As time went on and Intel’s CPUs grew faster, demands would grow accordingly, resulting in the development of the Extended ISA (EISA) bus and VESA Local Bus. However, this complicated the situation further, with the fastest enhanced VGA cards, based on Tseng Labs or Cirrus Logic tech, performing best in 16-bit versions running on the 16-bit ISA bus, although this wasn’t always the case with every chipset.

By 1989, NEC would lead the early graphics chipset manufacturers in the creation of the Video Electronics Standards Association and the Super VGA BIOS, opening up support for higher resolutions and colour depths across the PC industry. Windows acceleration became the new battleground and video acceleration became the next cutting-edge technology.
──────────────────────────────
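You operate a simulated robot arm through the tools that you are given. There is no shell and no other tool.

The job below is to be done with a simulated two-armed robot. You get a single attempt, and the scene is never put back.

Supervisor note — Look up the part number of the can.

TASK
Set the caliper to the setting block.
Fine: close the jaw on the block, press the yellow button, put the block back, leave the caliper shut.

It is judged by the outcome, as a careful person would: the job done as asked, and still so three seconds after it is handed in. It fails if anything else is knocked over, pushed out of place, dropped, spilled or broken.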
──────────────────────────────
A screenshot from Wolfenstein 3D

Yet all these new cards and advanced feature sets still had the VGA standard at their core. VGA became the base requirement for new PCs running later versions of Windows or IBM’s OS/2. In many respects, IBM had built the foundation of PC graphics for the next ten to 15 years. In fact, you could argue that VGA is still the foundation.

If so, it probably wasn’t a whole lot of comfort to IBM. While VGA was the last graphics standard IBM managed to establish, it wasn’t for the want of trying. Even as it launched VGA, it was preparing its 8514 graphics adaptor, with fixed functions to accelerate common 2D drawing processes, such as drawing lines or filling shapes with colour. In 1990, it hoped to supersede VGA with its new 1,024 x 768, 256-colour standard, XGA.

Both these new standards floundered because they were designed to run on IBM’s MCA bus, while IBM’s clone-making rivals focused on getting the most out of the existing 16-bit ISA bus, before working on the proposed EISA replacement. The result? Super VGA became the new de facto standard, while IBM lost its domination of the PC industry. Bad news for Big Blue, but good news for those of us who enjoyed the more cost-conscious, game-focused machines in the years that followed.